▸ **READING PASSAGE**
— begin —

{
"cells": [
{
"cell_type": "markdown",
"metadata": {},
"source": [
"# Bayesian uncertainty analysis\n",
"*R.A. Collenteur, Eawag, June, 2023*\n",
"\n",
"In this notebook it is shown how the MCMC-algorithm can be used to estimate the model parameters and quantify the (parameter) uncertainties for a Pastas model using a Bayesian approach. For this the EmceeSolver is introduced, based on the [emcee](https://emcee.readthedocs.io) Python package. \n",
"\n",
"Besides Pastas the following Python Packages have to be installed to run this notebook:\n",
"\n",
"- [emcee](https://emcee.readthedocs.io)\n",
"- [corner](https://corner.readthedocs.io)\n",
"\n",
"\n",
"Note:\n",
"The EmceeSolver is still an experimental feature and some of the arguments might be changed in the near future (2023/06/22). We welcome testing and feedback on this new feature!.\n",
"
"
]
},
{
"cell_type": "code",
"execution_count": null,
"metadata": {},
"outputs": [],
"source": [
"import corner\n",
"import emcee\n",
"import matplotlib.pyplot as plt\n",
"import numpy as np\n",
"import pandas as pd\n",
"\n",
"import pastas as ps\n",
"\n",
"ps.set_log_level(\"ERROR\")\n",
"ps.show_versions()"

— end —

▸ **TASK TO COMPLETE**
Retype the reading passage from its first word to its last.

▸ **INFORMATION SHOWN**
— begin —

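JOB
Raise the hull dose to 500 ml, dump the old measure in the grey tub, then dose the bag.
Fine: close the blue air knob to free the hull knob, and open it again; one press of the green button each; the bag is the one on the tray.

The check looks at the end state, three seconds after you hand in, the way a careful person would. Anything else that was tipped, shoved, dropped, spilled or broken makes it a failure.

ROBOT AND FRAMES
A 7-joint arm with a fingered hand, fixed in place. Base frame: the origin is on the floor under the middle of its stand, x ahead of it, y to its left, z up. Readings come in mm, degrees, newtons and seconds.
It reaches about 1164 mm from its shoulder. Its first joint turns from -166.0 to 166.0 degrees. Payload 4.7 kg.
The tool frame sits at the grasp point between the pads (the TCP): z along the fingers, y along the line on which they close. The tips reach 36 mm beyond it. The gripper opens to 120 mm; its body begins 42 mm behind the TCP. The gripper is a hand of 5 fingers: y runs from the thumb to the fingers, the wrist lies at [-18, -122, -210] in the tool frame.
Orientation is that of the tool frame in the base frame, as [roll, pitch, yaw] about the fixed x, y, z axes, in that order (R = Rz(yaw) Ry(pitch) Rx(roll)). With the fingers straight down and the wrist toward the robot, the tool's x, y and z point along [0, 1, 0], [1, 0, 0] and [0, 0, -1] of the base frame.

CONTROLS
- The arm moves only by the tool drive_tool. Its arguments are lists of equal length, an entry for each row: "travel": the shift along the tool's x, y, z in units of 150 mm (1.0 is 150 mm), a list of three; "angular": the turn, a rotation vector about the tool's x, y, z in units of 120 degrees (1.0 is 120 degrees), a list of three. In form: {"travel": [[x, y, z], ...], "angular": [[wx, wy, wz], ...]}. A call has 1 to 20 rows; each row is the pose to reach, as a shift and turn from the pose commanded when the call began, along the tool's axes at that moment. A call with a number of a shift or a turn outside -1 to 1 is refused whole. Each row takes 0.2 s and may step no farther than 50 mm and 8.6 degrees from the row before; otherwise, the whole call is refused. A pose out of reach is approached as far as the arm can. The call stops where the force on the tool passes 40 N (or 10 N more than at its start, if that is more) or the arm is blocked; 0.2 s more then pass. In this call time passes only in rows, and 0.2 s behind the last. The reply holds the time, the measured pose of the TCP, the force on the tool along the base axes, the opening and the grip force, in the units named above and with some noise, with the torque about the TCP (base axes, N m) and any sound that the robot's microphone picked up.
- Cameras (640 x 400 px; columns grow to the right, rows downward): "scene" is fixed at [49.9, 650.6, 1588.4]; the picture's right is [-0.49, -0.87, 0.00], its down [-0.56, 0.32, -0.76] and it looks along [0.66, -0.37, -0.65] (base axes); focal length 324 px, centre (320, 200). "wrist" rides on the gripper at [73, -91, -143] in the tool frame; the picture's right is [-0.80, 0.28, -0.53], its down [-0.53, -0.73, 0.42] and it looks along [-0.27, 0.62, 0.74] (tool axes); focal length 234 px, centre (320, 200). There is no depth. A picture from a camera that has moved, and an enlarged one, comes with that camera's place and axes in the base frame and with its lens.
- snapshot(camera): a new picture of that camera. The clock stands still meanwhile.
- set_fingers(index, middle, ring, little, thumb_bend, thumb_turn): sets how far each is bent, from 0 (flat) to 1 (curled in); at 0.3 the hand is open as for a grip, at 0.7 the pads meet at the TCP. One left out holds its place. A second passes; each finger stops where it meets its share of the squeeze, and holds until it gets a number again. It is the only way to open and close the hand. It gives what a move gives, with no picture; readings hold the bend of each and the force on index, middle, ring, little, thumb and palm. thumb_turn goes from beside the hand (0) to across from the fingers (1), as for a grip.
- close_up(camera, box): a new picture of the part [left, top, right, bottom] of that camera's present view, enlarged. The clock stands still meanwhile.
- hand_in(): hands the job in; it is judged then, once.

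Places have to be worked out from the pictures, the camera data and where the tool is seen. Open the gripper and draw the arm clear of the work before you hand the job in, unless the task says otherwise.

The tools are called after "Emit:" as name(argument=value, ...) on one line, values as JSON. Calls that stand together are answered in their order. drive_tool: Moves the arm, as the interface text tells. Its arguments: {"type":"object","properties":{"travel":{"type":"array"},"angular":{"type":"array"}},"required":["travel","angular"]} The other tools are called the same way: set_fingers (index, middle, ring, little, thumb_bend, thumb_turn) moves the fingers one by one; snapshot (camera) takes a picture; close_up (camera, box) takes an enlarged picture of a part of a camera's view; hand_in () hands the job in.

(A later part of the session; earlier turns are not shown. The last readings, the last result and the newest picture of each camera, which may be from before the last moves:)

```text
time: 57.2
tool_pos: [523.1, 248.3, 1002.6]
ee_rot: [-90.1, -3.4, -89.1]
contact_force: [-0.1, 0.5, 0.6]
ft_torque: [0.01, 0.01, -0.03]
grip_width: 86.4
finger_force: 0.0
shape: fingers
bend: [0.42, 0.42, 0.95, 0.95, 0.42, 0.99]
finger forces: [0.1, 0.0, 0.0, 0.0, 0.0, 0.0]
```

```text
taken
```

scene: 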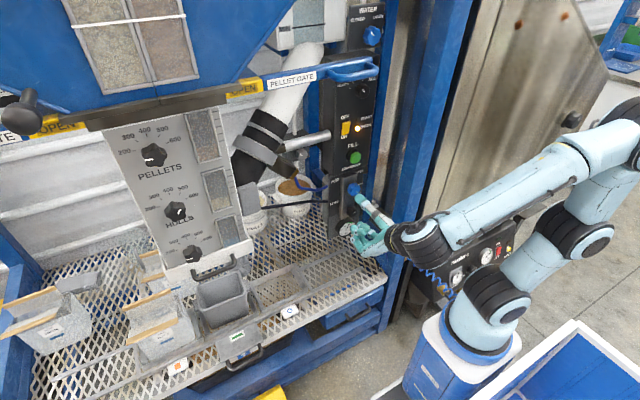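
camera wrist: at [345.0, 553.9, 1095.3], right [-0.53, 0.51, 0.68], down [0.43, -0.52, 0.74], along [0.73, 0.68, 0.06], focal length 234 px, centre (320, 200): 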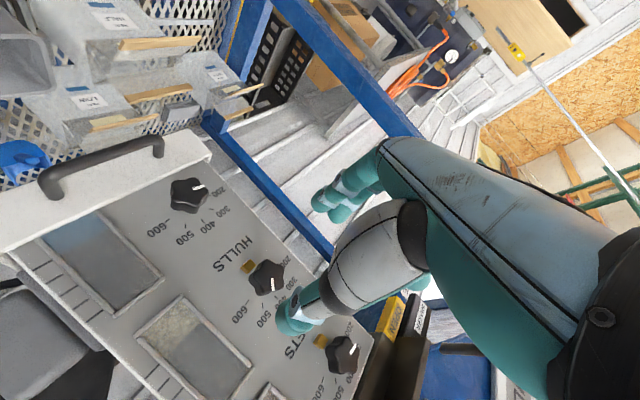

— end —

▸ **SOLUTION TO THIS EXERCISE**
{
"cells": [
{
"cell_type": "markdown",
"metadata": {},
"source": [
"# Bayesian uncertainty analysis\n",
"*R.A. Collenteur, Eawag, June, 2023*\n",
"\n",
"In this notebook it is shown how the MCMC-algorithm can be used to estimate the model parameters and quantify the (parameter) uncertainties for a Pastas model using a Bayesian approach. For this the EmceeSolver is introduced, based on the [emcee](https://emcee.readthedocs.io) Python package. \n",
"\n",
"Besides Pastas the following Python Packages have to be installed to run this notebook:\n",
"\n",
"- [emcee](https://emcee.readthedocs.io)\n",
"- [corner](https://corner.readthedocs.io)\n",
"\n",
"\n",
"Note:\n",
"The EmceeSolver is still an experimental feature and some of the arguments might be changed in the near future (2023/06/22). We welcome testing and feedback on this new feature!.\n",
"
"
]
},
{
"cell_type": "code",
"execution_count": null,
"metadata": {},
"outputs": [],
"source": [
"import corner\n",
"import emcee\n",
"import matplotlib.pyplot as plt\n",
"import numpy as np\n",
"import pandas as pd\n",
"\n",
"import pastas as ps\n",
"\n",
"ps.set_log_level(\"ERROR\")\n",
"ps.show_versions()"